現場力は、もはやご説明するまでもないかと思います。主に製造の現場で職人が磨いてきた、いわゆる「たくみ」の力です。ただし、先ほども指摘したように、その「たくみ」をいかに「しくみ」に落とし込むかが、課題となります。そうすることで、「進化するしくみ」が生まれるのです。
2つめの組織力。従来の日系企業はいわば金太郎飴のような同質性を基盤とし、チームプレイを得意としてきました。インクルージョン&ダイバーシティが当たり前になるこれからは、2019年のラグビー日本代表チームがまさにそうだったように、多様なバックグラウンドを持った異質なタレントをいかに「ONE TEAM」にまとめあげるかが重要になります。日本でも、トヨタやダイキンといった先進的な企業ではこれができています。日本人だろうと外国人だろうと、人間の本質はそう変わりません。成長したい、世の中の役に立ちたいという思いはだれにでもある。そのためにも、組織の求心力となる確固としたパーパスが必要です。
3つめの瞑想力だけ少し異質です。自分たちのあるべき姿、本当に求めているものを、欲望や衝動にとらわれずに考える力。英語では「Mindfulness(マインドフルネス)」と訳され、欧米やアジアで非常に注目されているのですが、その元祖が日本なのです。座禅を組んで瞑想にふける。外国の方が来日した際に、京都や鎌倉のお寺で座禅を組んできたという話をよく聞きますが、日本人の多くは座禅なんか古臭いというイメージを持っています。しかし座禅こそ、目の前の欲望から一度自分を解き放ち、眠っていた志を見つめ直す最善の手段なのです。
日本的「編集力」と「学習能力」というアドバンテージ
名和
「編集力」という強みも見逃せません。つまり、二者択一を迫るA or Bではなく、A and Bで新しい価値を生む。哲学者の西田幾多郎が唱える「絶対矛盾的自己同一」を実践できるのが日本の良さなのです。日本人は古来より、異なるもの同士を組み合わせて新しいものを生み出すことに長けてきました。かつては和魂漢才、和魂洋才を実践してきましたが、近年は和魂“米”才一辺倒で、しかも「和」、すなわち融合させる力が鈍っているのではないでしょうか。先ほどの「三大世界遺産」とこの編集力を日系企業がもう一度呼び起こせば、日本的な勝ちパターンをつくれると思うのです。

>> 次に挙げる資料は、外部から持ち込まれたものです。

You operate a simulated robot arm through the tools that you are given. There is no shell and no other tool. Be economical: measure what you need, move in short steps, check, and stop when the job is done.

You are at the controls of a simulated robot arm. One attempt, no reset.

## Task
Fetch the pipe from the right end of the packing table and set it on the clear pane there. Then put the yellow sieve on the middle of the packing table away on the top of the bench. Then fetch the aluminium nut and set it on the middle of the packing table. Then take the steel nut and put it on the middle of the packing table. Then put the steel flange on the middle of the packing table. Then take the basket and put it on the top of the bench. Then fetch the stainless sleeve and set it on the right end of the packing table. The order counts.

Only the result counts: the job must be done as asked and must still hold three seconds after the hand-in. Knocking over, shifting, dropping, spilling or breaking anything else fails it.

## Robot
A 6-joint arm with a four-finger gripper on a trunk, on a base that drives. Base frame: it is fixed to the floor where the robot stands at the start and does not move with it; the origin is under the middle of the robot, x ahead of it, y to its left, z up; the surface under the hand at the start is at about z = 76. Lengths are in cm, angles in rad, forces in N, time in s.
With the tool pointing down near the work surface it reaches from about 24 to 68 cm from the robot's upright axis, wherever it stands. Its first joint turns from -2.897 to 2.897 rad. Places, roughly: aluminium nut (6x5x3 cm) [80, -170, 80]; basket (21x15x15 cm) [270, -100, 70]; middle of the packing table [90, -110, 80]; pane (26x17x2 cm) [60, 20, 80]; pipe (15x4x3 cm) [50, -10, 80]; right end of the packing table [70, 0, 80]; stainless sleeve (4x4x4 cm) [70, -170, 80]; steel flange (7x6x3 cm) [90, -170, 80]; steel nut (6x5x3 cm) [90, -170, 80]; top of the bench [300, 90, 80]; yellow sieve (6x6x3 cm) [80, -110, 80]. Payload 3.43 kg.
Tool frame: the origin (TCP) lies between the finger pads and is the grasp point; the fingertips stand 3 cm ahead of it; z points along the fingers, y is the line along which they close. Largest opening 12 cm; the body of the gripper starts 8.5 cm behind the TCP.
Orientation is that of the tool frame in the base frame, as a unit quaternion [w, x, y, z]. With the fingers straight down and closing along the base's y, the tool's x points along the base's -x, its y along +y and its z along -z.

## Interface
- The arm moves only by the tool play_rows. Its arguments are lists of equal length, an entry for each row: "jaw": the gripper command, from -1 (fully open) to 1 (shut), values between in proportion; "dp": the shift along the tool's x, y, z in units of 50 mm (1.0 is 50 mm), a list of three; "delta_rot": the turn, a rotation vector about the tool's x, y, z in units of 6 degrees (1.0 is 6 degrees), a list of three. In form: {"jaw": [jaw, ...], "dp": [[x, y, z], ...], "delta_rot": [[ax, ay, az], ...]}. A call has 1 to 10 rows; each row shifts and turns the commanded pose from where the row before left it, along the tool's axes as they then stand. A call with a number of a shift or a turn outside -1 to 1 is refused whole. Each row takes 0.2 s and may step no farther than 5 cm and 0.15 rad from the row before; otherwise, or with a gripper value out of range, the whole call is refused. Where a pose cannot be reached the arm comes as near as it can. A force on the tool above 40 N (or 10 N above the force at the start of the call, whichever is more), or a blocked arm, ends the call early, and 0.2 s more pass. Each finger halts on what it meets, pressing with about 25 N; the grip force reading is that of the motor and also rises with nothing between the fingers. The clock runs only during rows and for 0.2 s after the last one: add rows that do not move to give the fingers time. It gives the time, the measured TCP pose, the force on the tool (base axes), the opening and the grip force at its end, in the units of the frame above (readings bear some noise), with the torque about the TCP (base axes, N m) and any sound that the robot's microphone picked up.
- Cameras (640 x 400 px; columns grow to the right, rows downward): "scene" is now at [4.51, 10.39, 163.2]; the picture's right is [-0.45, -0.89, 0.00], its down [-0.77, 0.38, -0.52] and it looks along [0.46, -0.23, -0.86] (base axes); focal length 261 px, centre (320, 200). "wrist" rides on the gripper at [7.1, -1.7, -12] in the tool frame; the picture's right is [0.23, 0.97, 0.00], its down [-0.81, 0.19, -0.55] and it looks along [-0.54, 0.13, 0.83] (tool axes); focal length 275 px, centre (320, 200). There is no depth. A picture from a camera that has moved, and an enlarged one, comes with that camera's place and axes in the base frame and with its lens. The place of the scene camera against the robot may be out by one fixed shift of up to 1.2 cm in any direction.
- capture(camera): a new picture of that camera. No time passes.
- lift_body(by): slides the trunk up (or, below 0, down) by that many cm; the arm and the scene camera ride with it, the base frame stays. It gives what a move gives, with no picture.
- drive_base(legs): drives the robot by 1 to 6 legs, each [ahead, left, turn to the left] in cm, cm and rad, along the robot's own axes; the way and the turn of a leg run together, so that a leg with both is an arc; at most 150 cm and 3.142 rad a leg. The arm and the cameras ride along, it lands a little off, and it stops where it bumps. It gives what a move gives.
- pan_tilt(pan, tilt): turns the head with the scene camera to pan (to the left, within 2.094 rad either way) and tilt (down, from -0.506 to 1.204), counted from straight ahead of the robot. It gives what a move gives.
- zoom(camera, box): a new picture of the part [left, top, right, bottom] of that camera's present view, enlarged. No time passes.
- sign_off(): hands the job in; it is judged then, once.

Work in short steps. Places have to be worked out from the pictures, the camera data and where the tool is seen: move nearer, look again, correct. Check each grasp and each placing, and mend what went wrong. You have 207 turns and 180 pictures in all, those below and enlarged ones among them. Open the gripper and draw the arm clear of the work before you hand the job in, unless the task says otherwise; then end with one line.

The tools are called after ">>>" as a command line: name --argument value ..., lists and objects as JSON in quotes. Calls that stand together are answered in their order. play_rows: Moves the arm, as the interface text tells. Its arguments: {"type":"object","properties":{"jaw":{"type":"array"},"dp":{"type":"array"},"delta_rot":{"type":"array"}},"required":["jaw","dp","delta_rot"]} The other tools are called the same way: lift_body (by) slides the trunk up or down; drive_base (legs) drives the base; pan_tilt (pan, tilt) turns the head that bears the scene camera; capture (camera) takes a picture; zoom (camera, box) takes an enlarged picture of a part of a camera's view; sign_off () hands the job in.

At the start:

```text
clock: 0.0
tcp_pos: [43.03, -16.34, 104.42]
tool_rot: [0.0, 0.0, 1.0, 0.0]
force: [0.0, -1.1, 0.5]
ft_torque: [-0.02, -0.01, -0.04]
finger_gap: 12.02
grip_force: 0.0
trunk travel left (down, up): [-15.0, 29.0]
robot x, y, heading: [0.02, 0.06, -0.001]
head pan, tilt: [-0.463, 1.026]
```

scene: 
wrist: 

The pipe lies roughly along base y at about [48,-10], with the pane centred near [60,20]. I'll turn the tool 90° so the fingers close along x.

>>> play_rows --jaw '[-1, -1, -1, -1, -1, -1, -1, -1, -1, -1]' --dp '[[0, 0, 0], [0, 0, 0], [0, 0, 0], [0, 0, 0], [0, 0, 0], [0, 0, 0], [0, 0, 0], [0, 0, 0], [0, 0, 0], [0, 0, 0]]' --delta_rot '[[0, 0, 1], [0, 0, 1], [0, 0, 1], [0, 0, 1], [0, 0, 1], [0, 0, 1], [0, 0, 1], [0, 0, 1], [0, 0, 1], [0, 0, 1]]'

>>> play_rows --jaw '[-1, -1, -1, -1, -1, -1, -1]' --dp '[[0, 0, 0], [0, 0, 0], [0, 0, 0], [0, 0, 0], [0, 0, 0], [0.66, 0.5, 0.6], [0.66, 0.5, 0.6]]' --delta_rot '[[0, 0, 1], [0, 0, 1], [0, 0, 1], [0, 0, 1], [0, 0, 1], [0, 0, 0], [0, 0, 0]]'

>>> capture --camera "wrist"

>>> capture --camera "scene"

今はプラットフォーマーが世の中を牛耳っていますが、早晩コモディティ化するというのがわたしの読みです。どこへ行ったとか、何を検索したかといったうわべだけの行動データをどれだけたくさん集積しても、何の価値も生まれません。データを使う目的は何なのか、どんなデータが必要なのかを考えたうえで、収集したデータを知識や知恵のレベルにまで編集する。そういった深みのある「編集力」こそ日本人の得意とするところです。これをわたしは「セマンティック(意味論的)プラットフォーム」と呼んでいます。ここにこそ、日本企業の勝機があるはずです。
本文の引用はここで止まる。